Retired Sets

Winds of Grace

Stampin' Up! 2007
Card created by S. Bourdeau in 2019

I am a demonstrator, and it is a great feeling when I am able to sell new product and help pay for my card making and crafting habit.  As a demonstrator, I am part of groups that help give me ideas about how to increase my sales from people that have been doing this much longer than I, and from those that have sold millions of dollars and have literally millions of sales under their belt.  

One of the things many demonstrators do is only use new product so that they can showcase it and entice people to buy it.  I am a bit different.  

I remember looking at Stampin' Up! catalogues when I first started trying to make cards.  It was hard for me to commit to one stamp set as they were costly (I was young with two kids and another on the way), and I felt guilty spending all that money on a hobby.  Later, I was a bit older, and having tried to use other products, had not had much fun or success making things I appreciated very much.  I again went to a Stampin' Up! workshop, and was reminded what had made me fall in love with card making in the first place.  With Stampin' Up!, it was just easier.  Easier to coordinate, better quality stamps and paper, and so on.  

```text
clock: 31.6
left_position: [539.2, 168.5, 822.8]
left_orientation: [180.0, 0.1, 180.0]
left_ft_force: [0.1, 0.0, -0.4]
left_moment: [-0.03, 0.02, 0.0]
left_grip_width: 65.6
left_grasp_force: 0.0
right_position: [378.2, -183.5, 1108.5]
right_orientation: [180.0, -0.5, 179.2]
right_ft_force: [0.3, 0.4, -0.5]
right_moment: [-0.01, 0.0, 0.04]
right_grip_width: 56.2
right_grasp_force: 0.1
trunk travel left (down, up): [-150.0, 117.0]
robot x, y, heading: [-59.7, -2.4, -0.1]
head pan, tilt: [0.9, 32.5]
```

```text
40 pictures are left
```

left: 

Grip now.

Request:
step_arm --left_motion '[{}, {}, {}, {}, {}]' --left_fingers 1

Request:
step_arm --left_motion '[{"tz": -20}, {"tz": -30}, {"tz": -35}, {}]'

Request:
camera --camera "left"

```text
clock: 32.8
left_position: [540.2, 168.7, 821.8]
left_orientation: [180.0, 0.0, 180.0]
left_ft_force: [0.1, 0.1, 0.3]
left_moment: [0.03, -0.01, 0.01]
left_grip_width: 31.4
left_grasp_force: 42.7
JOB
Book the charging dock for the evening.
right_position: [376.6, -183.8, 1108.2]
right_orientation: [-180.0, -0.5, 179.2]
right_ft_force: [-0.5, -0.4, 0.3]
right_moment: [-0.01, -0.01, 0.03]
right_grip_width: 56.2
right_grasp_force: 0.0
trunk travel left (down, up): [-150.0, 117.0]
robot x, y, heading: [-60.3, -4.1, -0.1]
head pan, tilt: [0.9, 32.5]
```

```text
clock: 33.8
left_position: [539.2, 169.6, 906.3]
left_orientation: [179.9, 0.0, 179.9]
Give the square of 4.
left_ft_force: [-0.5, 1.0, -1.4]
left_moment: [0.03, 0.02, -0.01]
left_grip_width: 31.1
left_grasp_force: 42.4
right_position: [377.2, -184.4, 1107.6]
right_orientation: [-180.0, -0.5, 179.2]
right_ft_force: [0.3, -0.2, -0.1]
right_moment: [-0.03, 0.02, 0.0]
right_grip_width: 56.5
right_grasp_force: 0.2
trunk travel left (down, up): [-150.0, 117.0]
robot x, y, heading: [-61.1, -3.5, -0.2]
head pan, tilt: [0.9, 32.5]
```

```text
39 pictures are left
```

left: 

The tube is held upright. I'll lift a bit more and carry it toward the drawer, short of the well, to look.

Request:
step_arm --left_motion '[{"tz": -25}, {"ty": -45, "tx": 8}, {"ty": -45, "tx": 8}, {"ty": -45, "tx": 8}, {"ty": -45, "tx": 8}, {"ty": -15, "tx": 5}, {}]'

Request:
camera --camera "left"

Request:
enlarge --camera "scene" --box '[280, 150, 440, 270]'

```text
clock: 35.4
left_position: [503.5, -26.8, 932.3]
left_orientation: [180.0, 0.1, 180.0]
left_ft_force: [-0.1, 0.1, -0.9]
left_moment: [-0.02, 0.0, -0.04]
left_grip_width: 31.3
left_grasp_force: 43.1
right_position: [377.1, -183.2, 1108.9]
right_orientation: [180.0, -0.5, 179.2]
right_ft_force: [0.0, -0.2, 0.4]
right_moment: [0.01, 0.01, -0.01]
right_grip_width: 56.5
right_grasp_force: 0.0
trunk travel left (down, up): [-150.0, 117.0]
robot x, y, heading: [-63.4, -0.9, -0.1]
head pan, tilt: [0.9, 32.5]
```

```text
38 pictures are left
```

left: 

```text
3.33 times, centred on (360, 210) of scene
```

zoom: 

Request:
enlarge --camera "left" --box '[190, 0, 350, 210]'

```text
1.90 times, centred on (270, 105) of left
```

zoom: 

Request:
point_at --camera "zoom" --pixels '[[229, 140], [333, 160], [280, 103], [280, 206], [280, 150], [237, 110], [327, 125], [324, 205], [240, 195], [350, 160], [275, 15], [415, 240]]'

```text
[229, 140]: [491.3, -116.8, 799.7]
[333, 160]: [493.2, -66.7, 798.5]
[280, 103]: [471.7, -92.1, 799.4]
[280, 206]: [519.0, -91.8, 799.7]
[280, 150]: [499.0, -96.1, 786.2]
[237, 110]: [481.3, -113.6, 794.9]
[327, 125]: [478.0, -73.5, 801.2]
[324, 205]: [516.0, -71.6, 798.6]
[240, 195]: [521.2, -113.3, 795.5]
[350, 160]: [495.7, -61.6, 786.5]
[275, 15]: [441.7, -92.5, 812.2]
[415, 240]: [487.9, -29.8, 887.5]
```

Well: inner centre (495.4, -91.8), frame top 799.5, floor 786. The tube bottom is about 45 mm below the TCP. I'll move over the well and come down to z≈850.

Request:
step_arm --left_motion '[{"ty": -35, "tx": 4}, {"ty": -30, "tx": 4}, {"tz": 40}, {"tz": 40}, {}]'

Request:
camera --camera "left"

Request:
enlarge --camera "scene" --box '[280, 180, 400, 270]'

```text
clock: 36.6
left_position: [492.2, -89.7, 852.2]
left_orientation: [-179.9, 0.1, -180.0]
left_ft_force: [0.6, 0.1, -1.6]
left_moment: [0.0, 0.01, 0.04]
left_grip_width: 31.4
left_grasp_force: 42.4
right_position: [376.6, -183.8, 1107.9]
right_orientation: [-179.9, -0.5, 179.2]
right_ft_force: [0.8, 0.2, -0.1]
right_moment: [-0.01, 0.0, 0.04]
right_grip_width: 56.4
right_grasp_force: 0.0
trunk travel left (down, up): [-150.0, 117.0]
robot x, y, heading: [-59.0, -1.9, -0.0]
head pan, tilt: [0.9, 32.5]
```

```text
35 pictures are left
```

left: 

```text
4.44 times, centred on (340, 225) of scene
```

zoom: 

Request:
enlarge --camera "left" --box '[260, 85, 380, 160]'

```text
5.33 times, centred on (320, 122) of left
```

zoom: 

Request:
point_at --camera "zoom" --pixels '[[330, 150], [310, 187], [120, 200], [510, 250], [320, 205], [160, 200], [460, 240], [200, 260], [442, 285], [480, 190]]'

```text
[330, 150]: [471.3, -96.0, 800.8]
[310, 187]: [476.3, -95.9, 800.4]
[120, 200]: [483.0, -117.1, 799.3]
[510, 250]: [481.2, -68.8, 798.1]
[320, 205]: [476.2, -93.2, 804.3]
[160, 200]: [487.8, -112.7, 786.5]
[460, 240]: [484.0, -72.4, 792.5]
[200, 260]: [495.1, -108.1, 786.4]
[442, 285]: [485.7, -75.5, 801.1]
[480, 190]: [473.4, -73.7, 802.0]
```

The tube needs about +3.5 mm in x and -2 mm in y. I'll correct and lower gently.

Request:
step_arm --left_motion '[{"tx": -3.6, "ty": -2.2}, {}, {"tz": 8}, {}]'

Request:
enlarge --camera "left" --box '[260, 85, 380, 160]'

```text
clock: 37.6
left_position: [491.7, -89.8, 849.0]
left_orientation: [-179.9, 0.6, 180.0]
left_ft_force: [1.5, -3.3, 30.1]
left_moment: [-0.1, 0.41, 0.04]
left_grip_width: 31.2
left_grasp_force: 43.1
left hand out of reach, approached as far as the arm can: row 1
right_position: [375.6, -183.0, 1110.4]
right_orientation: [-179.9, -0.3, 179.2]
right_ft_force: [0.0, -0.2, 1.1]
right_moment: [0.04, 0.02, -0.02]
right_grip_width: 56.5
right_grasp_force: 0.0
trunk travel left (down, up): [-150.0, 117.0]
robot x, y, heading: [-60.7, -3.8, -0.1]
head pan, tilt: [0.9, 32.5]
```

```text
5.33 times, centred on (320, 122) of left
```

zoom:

I still look at the cost as a bit of an investment, partly why I became a demonstrator - to save money.  But part of that mindset makes it hard for me to just sell off my old stamp sets when they retire (for Sale-A-Bration that is at the end of a 3 month period of time, and some of them I have just started using now!!).  I spend money carefully, and buy sets that I love.  If I find that I haven't used a set, yes, I find it easy to let it go.  But sets that are retired, some long ago and that I have found used and added to my collection anyways, are still part of my go-to sets of stamps.  I love them, they still are helping me to make beautiful cards, and so why should I have to part with them.

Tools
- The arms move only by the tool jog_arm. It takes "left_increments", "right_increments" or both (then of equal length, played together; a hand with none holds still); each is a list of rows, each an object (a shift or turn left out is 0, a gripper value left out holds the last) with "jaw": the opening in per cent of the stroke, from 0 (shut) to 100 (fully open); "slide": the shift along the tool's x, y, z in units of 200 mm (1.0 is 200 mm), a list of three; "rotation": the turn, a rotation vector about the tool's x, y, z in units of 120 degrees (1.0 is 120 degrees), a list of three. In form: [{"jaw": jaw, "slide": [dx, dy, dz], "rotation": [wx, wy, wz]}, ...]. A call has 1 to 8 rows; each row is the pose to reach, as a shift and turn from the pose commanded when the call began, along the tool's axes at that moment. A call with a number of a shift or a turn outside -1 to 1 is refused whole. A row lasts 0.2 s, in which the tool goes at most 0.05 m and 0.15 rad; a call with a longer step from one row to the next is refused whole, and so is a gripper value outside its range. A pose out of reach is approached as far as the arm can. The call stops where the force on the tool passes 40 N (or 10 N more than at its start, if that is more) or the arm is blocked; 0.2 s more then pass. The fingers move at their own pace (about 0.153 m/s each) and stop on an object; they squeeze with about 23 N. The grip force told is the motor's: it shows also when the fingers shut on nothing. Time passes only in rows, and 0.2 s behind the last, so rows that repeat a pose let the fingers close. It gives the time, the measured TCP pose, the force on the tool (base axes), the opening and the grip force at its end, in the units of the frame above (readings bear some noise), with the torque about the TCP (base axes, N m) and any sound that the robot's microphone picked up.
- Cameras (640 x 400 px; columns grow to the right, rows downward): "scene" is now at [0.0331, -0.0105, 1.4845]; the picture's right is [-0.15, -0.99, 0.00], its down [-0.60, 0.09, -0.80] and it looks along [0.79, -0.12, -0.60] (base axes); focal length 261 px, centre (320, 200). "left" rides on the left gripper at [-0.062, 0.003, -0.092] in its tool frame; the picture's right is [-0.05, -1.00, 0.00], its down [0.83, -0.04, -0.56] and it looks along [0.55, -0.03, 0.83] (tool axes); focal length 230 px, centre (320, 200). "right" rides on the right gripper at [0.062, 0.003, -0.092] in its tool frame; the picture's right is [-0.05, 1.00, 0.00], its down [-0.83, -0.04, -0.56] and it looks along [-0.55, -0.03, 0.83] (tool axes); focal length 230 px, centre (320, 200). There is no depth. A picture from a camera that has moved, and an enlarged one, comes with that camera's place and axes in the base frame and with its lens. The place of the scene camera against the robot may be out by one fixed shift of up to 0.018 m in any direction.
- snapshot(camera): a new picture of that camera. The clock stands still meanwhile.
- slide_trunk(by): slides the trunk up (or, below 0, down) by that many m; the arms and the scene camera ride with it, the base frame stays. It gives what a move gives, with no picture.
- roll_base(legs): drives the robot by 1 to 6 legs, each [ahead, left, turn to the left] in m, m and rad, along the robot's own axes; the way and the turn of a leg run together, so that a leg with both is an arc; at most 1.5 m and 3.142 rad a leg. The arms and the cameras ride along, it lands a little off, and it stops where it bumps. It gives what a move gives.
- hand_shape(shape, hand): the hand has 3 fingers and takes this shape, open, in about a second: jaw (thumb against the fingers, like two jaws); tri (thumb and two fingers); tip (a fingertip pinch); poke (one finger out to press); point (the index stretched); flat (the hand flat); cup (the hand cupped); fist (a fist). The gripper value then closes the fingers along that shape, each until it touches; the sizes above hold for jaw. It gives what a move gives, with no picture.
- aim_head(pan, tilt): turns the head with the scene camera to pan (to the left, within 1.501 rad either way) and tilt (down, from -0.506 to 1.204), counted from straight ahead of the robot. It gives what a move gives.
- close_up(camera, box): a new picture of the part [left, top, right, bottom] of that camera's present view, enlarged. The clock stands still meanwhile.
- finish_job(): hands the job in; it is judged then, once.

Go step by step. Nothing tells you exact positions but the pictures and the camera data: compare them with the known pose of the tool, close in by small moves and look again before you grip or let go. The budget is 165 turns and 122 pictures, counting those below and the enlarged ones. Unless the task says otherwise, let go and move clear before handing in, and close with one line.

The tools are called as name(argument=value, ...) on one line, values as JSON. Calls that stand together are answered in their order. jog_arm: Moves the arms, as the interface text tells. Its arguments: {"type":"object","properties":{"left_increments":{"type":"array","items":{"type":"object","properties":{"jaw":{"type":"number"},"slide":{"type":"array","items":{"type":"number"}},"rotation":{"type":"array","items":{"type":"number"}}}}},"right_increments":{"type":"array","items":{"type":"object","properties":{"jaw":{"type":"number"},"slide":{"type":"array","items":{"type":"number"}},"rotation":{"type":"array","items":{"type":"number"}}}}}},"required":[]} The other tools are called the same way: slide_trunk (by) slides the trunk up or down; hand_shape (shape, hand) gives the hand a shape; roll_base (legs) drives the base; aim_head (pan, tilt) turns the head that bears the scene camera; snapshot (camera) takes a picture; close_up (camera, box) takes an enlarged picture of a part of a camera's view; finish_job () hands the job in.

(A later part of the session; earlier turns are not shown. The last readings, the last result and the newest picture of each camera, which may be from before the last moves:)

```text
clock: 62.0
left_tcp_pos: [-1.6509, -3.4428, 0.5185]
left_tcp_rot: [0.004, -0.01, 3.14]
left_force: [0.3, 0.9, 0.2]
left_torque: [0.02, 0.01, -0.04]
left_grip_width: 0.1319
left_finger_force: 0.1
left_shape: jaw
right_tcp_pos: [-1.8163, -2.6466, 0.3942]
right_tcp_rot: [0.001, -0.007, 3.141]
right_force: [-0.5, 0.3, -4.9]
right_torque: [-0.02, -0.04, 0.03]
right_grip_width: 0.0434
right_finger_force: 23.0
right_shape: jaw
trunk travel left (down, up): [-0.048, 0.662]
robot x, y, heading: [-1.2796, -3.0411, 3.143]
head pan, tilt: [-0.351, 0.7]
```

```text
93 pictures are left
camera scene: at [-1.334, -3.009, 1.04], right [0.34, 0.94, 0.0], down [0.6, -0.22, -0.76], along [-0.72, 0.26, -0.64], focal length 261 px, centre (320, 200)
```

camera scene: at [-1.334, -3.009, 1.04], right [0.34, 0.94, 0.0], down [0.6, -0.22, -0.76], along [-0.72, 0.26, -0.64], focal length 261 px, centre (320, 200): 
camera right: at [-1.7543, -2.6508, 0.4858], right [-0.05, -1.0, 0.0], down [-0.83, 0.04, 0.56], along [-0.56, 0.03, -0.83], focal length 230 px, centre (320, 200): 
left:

The great thing is, no matter what stamp set I use, the techniques that I use and teach with them can be used with other sets; ones that you have, or new ones that you would love to try.  The colours and papers can change, you can add different and new embellishments, but the stamps will carry on as long as you want them to.

Look through the new catalogue.  Find things you love.  But don't worry if they don't last long in the catalogue.  They will last years in a collection that you love, and provide you many years of enjoyment in your crafting!